Por Daniel Mansuy Octubre 18, 2012

El premio Nobel de la Paz atribuido a la Unión Europea -por su aporte a la reconciliación, a la paz y a los DD.HH.- no debería sorprendernos demasiado. Después de todo, el club de los ganadores es un tanto excéntrico, y en él comparten techo Kissinger y Arafat con la Cruz Roja; y el mismo Obama lo recibió antes de hacer nada.  La distinción de este año sólo podría llamar la atención por lo tardío. En efecto, el hecho mayúsculo que encarna el esfuerzo europeo por la paz es la reconciliación franco-alemana, que tiene ya 60 años. El acuerdo que funda el mercado común del acero y el carbón, firmado en 1952, marca la voluntad por terminar definitivamente con la guerra en el territorio europeo. El objetivo, decía Schuman, era hacer de la guerra “no solamente algo impensable, sino también imposible”. El argumento tenía fuerza, pues Europa había protagonizado las dos guerras más sangrientas de la historia en un lapso de tres décadas. Es justamente el proceso iniciado en 1952 el que es universalmente reconocido, y a ese coro ha venido a sumarse la academia de Oslo.

Sin embargo, es importante no confundir la causa con el efecto. En la Segunda Guerra, Europa agotó todas sus fuerzas, y debió pedir auxilio a fuerzas extraeuropeas. El Viejo Continente cedió entonces su posición dominante en el mundo, abriendo paso a la guerra fría, donde Europa no fue más que un escenario de enfrentamiento entre las grandes potencias. Así, el proyecto europeo, que parece tan idílico, sólo puede explicarse a partir de la protección brindada-hasta hoy- por los Estados Unidos y la OTAN. Si durante décadas los europeos han podido construir un mundo pacífico, como si el conflicto no existiera, es simplemente porque hay un hermano mayor al que acudir en caso de urgencia (baste recordar los casos de Yugoslavia y Libia, por nombrar sólo dos ejemplos).

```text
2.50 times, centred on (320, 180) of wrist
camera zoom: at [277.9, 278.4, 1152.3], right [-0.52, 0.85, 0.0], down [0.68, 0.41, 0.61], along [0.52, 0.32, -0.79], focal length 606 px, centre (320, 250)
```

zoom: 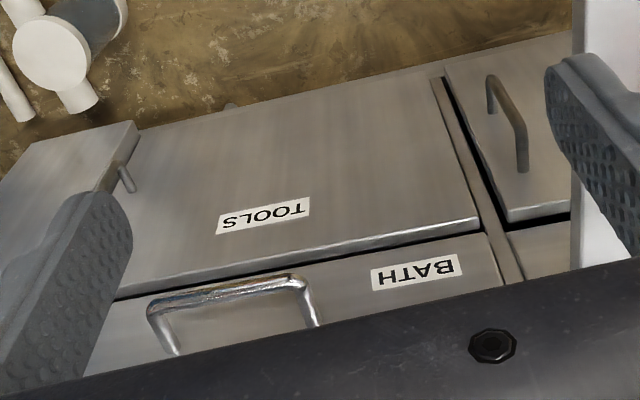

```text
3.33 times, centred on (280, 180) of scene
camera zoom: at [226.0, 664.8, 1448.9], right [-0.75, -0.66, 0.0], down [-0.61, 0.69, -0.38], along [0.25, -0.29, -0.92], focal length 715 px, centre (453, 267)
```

En palabras del filósofo Pierre Manent, el proyecto europeo está basado en el olvido de la condición política del hombre. Eso explica todas sus incoherencias y dificultades, tanto en el plano económico como en el político. El diseño inicial del euro confiaba ciegamente en que la economía terminaría por subordinar, necesariamente, a la política, y ese error se sigue pagando hasta el día de hoy. Por otro lado, resulta cuando menos irónico que se premie a la UE por su aporte a la democracia, en circunstancias que ésta viene avanzando desde al menos diez años contra la voluntad popular: en Europa, ya nadie se atreve a hacer un referéndum. Un buen síntoma del limbo europeo es el problema protocolar producido por el premio: nadie sabe quién debe recibirlo, si el presidente de la comisión (Barroso) o el presidente del consejo (Van Rompuy), ambas autoridades burocráticas carentes de legitimidad democrática.

En ese sentido, el Nobel de la Paz -más allá de los buenos sentimientos- puede ser leído como el mejor testimonio de la irrelevancia política de Europa. Si acaso es cierto, como sugería Maquiavelo, que la política siempre conlleva una dosis importante de conflicto, entonces el Nobel de la Paz sólo viene a confirmar lo que muchos ya sospechábamos: Europa ha dejado de ser un actor propiamente político, para convertirse en un actor moral. Triste destino para la cuna de la polis.